Over her two seasons playing, Davis has already seen some changes in how she’s been treated by her peers. “Last year, at first it was like, ‘Oh, no, it’s a girl,’ like they needed to back off,’’ she said. “I didn’t want that. Now I think it’s harder hitting. And I like it when I’m just another lineman out there. I like to hit. They’ll hit me; I’ve been hit pretty hard sometimes.’’

Marcella DePaul, junior; Berkley, Michigan

Janay Lakey, junior; Ecorse, Michigan

Azia Isaac, senior; Detroit, Michigan

Depaul is a free safety and receiver, Lakey is on the offensive line and Isaac is a running back — all play for different schools, and were featured in a Detroit News article about the growing number of girls playing football in Michigan.

“As a girl, I get targeted,” Isaac said. “But to me, that’s beneficial to our team — because they’re too focused on me and not what’s going on in the game, so it leads to us having bigger plays.
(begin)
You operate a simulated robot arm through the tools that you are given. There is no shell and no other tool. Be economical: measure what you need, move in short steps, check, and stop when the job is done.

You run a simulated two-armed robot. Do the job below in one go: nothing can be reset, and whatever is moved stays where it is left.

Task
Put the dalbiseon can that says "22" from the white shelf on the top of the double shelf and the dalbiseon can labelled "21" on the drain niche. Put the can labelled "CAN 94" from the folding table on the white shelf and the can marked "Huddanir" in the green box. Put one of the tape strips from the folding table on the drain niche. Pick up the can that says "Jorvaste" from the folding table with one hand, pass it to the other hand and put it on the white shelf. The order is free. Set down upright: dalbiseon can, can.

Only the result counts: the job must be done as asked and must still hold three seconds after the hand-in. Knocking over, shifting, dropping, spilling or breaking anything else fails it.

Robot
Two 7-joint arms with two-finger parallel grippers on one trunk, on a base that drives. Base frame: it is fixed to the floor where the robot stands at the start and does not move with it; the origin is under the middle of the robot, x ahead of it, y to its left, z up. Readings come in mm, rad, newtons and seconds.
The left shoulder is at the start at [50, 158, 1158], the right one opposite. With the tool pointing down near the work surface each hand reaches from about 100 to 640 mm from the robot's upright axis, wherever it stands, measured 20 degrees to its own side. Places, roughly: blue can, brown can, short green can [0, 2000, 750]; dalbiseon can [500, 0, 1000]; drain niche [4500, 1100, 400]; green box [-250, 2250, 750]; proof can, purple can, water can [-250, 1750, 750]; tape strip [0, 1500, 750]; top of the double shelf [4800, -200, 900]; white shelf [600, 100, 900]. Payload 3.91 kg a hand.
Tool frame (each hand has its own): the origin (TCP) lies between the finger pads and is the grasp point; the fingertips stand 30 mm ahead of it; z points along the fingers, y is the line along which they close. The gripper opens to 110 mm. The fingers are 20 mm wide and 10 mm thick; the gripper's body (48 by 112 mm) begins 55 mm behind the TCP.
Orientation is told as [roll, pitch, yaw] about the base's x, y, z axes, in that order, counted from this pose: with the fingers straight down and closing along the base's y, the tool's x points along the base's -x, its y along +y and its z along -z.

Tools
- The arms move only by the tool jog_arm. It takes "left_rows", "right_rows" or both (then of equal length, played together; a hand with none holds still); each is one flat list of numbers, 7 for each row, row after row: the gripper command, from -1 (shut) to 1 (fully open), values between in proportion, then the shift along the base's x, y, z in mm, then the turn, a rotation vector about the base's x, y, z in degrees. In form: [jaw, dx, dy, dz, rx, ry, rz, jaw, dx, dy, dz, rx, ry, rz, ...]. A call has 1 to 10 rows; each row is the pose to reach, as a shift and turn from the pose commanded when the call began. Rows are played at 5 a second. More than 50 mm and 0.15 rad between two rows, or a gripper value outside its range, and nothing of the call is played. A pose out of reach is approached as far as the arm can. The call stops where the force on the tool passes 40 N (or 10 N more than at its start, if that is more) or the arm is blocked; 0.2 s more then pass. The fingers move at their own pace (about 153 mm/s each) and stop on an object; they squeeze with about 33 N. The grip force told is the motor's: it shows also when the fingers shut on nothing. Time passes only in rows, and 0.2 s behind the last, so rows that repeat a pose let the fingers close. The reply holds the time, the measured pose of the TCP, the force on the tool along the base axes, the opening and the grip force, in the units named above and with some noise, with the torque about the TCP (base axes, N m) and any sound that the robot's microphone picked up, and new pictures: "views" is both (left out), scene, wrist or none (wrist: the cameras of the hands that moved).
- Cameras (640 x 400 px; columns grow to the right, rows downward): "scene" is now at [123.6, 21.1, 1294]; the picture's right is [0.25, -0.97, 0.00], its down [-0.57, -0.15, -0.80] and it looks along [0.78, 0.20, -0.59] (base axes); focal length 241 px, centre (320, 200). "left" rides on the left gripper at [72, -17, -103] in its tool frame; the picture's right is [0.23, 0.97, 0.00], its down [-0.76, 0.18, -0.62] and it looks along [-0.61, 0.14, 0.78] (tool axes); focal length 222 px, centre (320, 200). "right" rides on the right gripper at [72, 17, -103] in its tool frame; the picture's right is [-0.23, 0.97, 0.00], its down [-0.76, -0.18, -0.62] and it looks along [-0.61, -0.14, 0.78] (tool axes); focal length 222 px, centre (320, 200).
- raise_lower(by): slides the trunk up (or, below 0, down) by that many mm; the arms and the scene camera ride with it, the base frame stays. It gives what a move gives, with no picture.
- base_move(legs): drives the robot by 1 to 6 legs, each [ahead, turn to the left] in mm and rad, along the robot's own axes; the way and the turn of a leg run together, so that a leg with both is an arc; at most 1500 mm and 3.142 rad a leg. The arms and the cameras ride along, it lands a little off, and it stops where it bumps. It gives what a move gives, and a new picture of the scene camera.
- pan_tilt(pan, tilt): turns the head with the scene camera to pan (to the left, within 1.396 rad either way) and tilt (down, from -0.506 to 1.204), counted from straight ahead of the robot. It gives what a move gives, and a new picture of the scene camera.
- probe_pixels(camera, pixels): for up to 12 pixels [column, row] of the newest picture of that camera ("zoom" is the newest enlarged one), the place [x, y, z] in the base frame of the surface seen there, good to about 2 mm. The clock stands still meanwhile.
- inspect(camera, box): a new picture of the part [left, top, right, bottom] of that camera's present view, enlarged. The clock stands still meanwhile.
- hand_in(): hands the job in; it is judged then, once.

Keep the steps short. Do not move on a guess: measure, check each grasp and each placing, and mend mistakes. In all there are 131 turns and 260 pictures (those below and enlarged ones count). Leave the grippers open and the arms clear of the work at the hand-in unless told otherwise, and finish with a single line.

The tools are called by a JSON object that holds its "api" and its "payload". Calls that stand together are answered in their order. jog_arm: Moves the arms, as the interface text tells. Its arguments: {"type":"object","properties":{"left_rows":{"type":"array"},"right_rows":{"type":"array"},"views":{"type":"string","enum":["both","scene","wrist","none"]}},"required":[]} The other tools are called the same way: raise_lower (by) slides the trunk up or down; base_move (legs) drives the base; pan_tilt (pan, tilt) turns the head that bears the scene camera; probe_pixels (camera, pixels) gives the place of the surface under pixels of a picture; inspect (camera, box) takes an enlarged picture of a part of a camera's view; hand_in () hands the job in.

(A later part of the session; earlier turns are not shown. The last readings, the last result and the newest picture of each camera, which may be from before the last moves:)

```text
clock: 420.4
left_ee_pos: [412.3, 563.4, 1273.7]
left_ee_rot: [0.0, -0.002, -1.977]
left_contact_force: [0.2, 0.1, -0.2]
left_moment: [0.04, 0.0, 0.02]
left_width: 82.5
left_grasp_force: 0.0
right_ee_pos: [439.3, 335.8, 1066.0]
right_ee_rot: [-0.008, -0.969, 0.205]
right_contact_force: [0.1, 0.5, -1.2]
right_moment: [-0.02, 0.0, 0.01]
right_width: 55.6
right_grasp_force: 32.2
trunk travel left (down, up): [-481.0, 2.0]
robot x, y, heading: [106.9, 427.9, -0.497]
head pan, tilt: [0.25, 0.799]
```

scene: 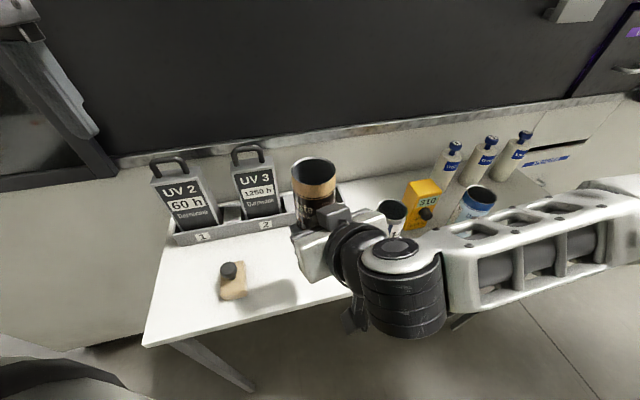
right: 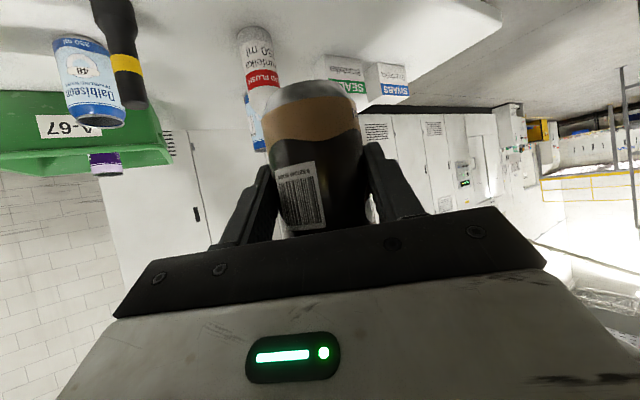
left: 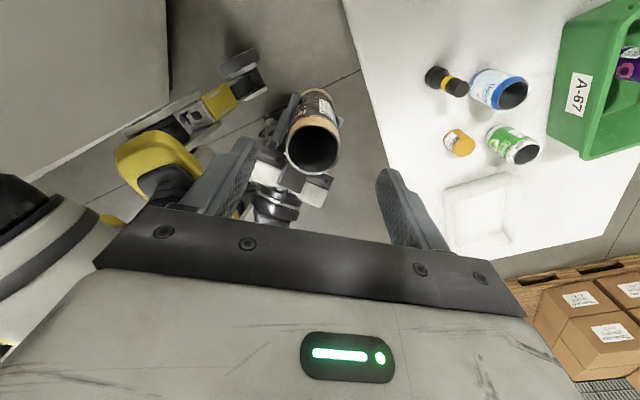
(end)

They say inappropriate stuff sometimes.”

Bela Beltran, senior; Corpus Christi, Texas

Beltran is also in band and on the soccer team, but that didn’t keep her from becoming part of the Veterans Memorial High kicking corps.

Aurora Fuhs, junior; Ames, Iowa

Fuhs, a receiver for the Ames High Little Cyclones, has a more unlikely football conversion story: she started in marching band, and just really enjoyed watching the games.

“I was like, ‘Dang, I want to be on the field and play — I want to get a touchdown,’” she told the Ames Tribune. “I want to play for the team, not cheer on the team.”

Sometimes opposing teams, or even her classmates give her guff. “I’m like, ‘Yeah, I do (play football). If you have something to say, say it,’” she said. “But it doesn’t really bother me because they’re just people in the stands watching, and I’m on the field playing.”